:: EXCERPTED TEXT ::

--- Begin ---

ICCAD 2017 Contest

Input Sequence Generator for SystemVerilog Assertion Checking

Chun-Ming Huang and Wei-Chang Tsai
國家晶片系統設計中心 (CIC), Taiwan

0. Announcements

I. INTRODUCTION

    Assertions may be used to verify the behavior of a design. They use a concise description to describe the complex behavior or the specification of a hardware system. Assertions can be checked dynamically by a simulator or statically by a property checking tool. These tools can check whether the design meets the specification or the properties described in the assertion rules.

    In SystemVerilog, there are two kinds of assertions: immediate (assert) and concurrent (assert property). The immediate assertions are procedural statements and are mainly used in simulation. A conditional expression is evaluated immediately in the assertion. If the evaluated value is X, Z, or 0, then the assertion fails and the simulator outputs an error message. The concurrent assertion rules are the statements that assert the specified properties. The conditional expression is evaluated throughout simulation. They can be checked at every point in the simulation. They can also be checked on a rising or falling edge of a clock signal.

II. Problem Description

    In this problem, a finite state machine and some concurrent assertion rules are given. Please write a program to generate an input sequence for the finite state machine, such that the input sequence makes the assertions failed during simulation. The finite state machine and assertion rules are implemented by SystemVerilog. The module name of the finite state machine is fsm. A test bench is given to verify the input sequence. Please note that the input sequence may not exist to make some assertions failed. Several benchmarks will be given to evaluate your program.

III. Goal

    The goal is to develop an input sequence generator program to find an input sequence that makes the given assertions failed. Try to make the input sequence as short as possible and make the number of failed assertions as large as possible. An evaluation set consisting of several benchmarks is provided for evaluating your program. For each benchmark, your program must generate the input sequence and make the maximum number of assertions failed. An assertion failing many times is counted only once. Runtime spent for each benchmark will be also used for grading your work. You will have a better grade if the runtime is less.

IV. Terminology

    Assertion rule:

    The assertions can be implemented by SystemVerilog using the following example statement:
       assertion_rule1: assert property
            (@(posedge clk) $rose(req)|->##[1:3] $rose(ack))
            else $display(“assertion rule1 failed”);

    As shown in Figure 1, this assertion rule can be used to check whether the acknowledge signal comes within 1 to 3 cycles delay after the request signal req is asserted. The assertion will fail and show the error message if the acknowledge signal ack comes after more than 3 cycles .

Fig.1 Timing diagram of the req and ack signals.

V. Input Format

    The input file is a SystemVerilog netlist. In this file, the behavior of the finite state machine is described in a module named fsm, and the assertions are also given in the fsm module. There is also a module named test used for reading the input sequence for verifying the assertions during simulation.

--- End ---

:: DATA LINES ::
--- Begin ---

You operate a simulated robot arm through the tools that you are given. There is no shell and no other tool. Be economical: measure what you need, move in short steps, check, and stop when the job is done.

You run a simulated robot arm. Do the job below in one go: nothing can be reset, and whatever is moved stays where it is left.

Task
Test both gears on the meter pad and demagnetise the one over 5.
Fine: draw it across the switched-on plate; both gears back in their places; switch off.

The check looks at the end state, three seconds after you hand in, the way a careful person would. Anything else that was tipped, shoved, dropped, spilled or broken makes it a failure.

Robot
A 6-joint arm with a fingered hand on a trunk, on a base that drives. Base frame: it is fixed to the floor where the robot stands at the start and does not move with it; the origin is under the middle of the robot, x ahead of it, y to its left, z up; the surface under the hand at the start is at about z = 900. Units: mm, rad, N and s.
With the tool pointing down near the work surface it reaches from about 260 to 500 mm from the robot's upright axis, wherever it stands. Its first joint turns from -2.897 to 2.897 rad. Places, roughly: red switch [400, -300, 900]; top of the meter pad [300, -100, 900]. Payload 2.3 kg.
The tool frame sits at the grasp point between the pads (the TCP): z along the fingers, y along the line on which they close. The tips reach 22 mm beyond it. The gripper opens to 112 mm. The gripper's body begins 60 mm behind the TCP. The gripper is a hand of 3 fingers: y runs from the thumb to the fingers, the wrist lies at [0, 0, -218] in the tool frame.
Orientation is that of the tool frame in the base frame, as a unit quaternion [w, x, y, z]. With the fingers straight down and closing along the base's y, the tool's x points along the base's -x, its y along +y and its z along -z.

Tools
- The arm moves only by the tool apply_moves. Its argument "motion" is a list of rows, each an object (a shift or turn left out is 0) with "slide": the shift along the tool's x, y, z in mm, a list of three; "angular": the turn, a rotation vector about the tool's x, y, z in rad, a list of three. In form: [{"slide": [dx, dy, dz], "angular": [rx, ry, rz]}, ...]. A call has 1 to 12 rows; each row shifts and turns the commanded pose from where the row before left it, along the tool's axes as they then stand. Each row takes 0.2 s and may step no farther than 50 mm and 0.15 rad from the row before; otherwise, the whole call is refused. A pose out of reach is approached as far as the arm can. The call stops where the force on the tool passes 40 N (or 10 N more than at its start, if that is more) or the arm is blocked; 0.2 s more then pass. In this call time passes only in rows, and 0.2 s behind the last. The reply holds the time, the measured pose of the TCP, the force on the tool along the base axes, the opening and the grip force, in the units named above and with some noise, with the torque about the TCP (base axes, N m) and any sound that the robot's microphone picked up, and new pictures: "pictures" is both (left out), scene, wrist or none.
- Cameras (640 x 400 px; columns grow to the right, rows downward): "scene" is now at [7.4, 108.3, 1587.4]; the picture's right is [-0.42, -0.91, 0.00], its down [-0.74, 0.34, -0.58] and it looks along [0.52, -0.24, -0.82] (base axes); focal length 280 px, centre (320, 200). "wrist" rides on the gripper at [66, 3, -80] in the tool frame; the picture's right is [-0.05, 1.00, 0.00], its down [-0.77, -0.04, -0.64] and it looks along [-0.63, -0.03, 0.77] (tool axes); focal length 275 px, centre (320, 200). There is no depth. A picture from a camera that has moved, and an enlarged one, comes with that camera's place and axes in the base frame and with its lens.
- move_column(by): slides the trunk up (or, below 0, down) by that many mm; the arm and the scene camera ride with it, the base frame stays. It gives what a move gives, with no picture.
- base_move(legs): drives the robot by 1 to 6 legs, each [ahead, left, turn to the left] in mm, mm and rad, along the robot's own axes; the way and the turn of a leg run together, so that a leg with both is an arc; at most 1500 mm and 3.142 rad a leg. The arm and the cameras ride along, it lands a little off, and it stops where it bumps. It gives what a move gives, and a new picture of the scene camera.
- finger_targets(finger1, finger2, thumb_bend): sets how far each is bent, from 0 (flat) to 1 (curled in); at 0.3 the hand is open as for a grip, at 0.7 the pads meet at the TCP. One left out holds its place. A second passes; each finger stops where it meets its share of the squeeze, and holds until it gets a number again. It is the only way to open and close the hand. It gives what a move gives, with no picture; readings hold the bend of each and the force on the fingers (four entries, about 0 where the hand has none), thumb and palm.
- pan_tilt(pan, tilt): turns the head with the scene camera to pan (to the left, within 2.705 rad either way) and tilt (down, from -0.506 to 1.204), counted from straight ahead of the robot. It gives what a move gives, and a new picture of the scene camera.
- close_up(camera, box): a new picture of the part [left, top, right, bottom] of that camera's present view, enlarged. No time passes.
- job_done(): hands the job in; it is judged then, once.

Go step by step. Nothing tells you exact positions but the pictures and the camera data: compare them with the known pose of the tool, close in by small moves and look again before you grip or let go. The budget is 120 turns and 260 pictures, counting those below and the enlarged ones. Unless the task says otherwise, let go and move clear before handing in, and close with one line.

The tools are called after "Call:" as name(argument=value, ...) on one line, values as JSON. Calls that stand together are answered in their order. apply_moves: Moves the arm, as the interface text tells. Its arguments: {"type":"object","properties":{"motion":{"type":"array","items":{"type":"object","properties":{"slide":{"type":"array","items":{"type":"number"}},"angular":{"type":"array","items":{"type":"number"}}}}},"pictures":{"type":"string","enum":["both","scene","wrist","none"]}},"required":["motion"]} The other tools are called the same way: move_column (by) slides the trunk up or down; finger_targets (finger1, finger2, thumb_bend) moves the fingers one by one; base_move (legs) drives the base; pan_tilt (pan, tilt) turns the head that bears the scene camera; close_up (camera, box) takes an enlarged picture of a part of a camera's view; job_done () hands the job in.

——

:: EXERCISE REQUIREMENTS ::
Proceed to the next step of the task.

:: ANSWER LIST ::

--- End ---

:: EXERCISE REQUIREMENTS ::
- 1) Repeat word for word the lines from the line with "- Cameras (640" to the line with "- move_column(by): slides", both lines included.
- 2) Could you carry on with the excerpted text from where it ends?

:: ANSWER LIST ::
- 1)
- Cameras (640 x 400 px; columns grow to the right, rows downward): "scene" is now at [7.4, 108.3, 1587.4]; the picture's right is [-0.42, -0.91, 0.00], its down [-0.74, 0.34, -0.58] and it looks along [0.52, -0.24, -0.82] (base axes); focal length 280 px, centre (320, 200). "wrist" rides on the gripper at [66, 3, -80] in the tool frame; the picture's right is [-0.05, 1.00, 0.00], its down [-0.77, -0.04, -0.64] and it looks along [-0.63, -0.03, 0.77] (tool axes); focal length 275 px, centre (320, 200). There is no depth. A picture from a camera that has moved, and an enlarged one, comes with that camera's place and axes in the base frame and with its lens.
- move_column(by): slides the trunk up (or, below 0, down) by that many mm; the arm and the scene camera ride with it, the base frame stays. It gives what a move gives, with no picture.

- 2)
    5.1. Finite state machine Verilog model

    The Verilog model is used to describe the behavior of the given finite state machine. Note that there is more than one assertion in the Verilog model. An example is shown as follows:

Fig.2 An example of finite state machine Verilog model.

    5.2. The assertion rules

    The assertion rules are all concurrent assertion rules and checked at positive edge of clk. The signal is 1-bit input or output signal and can be evaluated by $rose or $fell function. For example, $rose(in[1]) is true if in[1] is changed to 1. The $fell(in[1]) function is true if in[1] is changed to 0. The symbol of “##” is the delay operator. The range after the delay operation may be changed in each rule.

VI. Output Format

    TThe output of your program is a file containing the sequence of input patterns for the finite state machine. The output format is described as follows: Each line shows an input pattern. In each line, the first digit is the value of the rst signal and the remaining digits are the values of the inputs from the msb (most significant bit) to the lsb (less significant bit). The following is an output example for the finite state machine in Figure 2. The order of signal names is rst, in[1], and in[0].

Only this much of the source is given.